Une dérogation encadrée

Le nouvel article L. 3221-4-1 du Code général des collectivités territoriales (CGCT) prévoit que «le président du conseil départemental ou, lorsqu'il est l'autorité détentrice du pouvoir de police de la circulation, le maire ou le président de l'établissement public de coopération intercommunale peut fixer, pour les sections de routes hors agglomération relevant de sa compétence et ne comportant pas au moins deux voies affectées à un même sens de circulation, une vitesse maximale autorisée supérieure de 10 km/h à celle prévue par le Code de la route.» Il revient en effet au président du conseil départemental, en tant qu’autorité de police administrative d’exercer seul cette attribution. Le conseil départemental n’a donc pas à intervenir ni pour autoriser cet exercice, ni pour le lui déléguer. D’un point de vue formel, le texte de loi prend le soin de préciser que «cette décision prend la forme d'un arrêté motivé.» D’un point de vue procédural, l’arrêté doit obligatoirement être pris «après avis de la Commission départementale de la sécurité routière, sur la base d'une étude d'accidentalité portant sur chacune des sections de route concernées.»

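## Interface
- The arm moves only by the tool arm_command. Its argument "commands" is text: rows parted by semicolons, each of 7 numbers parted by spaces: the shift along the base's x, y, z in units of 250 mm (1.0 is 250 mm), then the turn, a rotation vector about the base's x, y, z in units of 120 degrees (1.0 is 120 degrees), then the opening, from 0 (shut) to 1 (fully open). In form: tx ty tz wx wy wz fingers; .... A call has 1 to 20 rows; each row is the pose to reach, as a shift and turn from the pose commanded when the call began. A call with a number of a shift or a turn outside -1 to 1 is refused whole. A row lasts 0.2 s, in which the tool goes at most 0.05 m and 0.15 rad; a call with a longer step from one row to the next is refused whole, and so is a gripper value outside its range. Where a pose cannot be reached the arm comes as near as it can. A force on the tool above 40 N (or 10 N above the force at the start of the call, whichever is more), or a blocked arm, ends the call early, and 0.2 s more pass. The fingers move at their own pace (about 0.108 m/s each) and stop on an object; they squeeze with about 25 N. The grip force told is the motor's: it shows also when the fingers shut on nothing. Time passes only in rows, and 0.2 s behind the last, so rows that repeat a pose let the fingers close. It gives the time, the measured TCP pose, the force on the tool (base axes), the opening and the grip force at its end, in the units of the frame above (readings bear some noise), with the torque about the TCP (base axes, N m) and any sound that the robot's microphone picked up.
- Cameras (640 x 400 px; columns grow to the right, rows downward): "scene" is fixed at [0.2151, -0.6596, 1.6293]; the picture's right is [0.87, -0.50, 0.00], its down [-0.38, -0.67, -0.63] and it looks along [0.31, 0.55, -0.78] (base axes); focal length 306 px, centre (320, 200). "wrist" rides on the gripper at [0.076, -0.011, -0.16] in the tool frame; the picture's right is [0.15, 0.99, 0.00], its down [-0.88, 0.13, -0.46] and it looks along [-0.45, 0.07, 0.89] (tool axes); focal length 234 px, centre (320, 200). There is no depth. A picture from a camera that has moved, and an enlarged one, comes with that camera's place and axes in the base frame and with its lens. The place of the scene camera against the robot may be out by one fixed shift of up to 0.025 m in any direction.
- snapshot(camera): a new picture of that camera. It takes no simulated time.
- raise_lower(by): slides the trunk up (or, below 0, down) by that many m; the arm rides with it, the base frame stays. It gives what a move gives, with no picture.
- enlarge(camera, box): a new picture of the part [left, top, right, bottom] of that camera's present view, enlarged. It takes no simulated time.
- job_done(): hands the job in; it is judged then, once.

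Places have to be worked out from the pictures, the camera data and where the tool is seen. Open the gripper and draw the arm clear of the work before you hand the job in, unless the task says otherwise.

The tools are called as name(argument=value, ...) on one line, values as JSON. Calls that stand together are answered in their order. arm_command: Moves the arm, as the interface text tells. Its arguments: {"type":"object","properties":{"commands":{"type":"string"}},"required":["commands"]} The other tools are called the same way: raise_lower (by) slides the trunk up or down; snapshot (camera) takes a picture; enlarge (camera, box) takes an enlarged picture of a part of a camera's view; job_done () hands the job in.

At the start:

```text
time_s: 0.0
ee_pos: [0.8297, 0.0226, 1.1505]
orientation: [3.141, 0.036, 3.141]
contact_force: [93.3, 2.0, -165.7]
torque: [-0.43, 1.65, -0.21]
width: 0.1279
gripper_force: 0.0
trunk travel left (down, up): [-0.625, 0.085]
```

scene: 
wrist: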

Les critères d’éligibilité des tronçons

La grande difficulté des départements après la publication de cette loi, fut de déterminer quels tronçons pouvaient et lesquels ne pouvaient pas, repasser à une limitation maximale de 90 km/h, la loi imposant un réel calibrage sur mesure. D’abord, évidemment, les présidents des conseils départementaux doivent s’appuyer sur l’étude d'accidentalité obligatoirement réalisée puis, dans une moindre mesure sans doute, sur l’avis de la Commission départementale de la sécurité routière (cet avis ne liant toutefois pas l’autorité). Face à la complexité de la décision et étant donné les enjeux en termes de sécurité routière, le collège d’experts composant le Conseil national de la sécurité routière (CNSR) a rédigé, le 9 juillet 2019, à destination des exécutifs locaux, des «éléments d’aide à la décision» de «dérogation à la vitesse maximale autorisée de 80 km/h sur route bidirectionnelle sans séparateur central.» Dans ce document, le CNSR liste, notamment, six critères permettant d’appréhender la possibilité ou non de faire passer un tronçon de route à 90 km/h :

. l'absence d'une zone de récupération et celle d'une zone de sécurité suffisamment dimensionnée ;

  • . l'absence de traitement des abords (limitation de la signalisation verticale, éradication des obstacles) ;
  • . le non-respect des critères de visibilité et de lisibilité des intersections (tourne-à-gauche et traversées à risque selon les vitesses pratiquées) ;
  • . le non-respect des critères de visibilité et de lisibilité des virages ainsi que les défauts de géométrie ;
  • . le non-respect des critères de visibilité et de lisibilité de la route vis-à-vis des risques liés aux dépassements dangereux, compte-tenu de la densité et de la nature du trafic ;

. l'existence de particularités défavorables à la sécurité, par exemple chaussée mono- déversée.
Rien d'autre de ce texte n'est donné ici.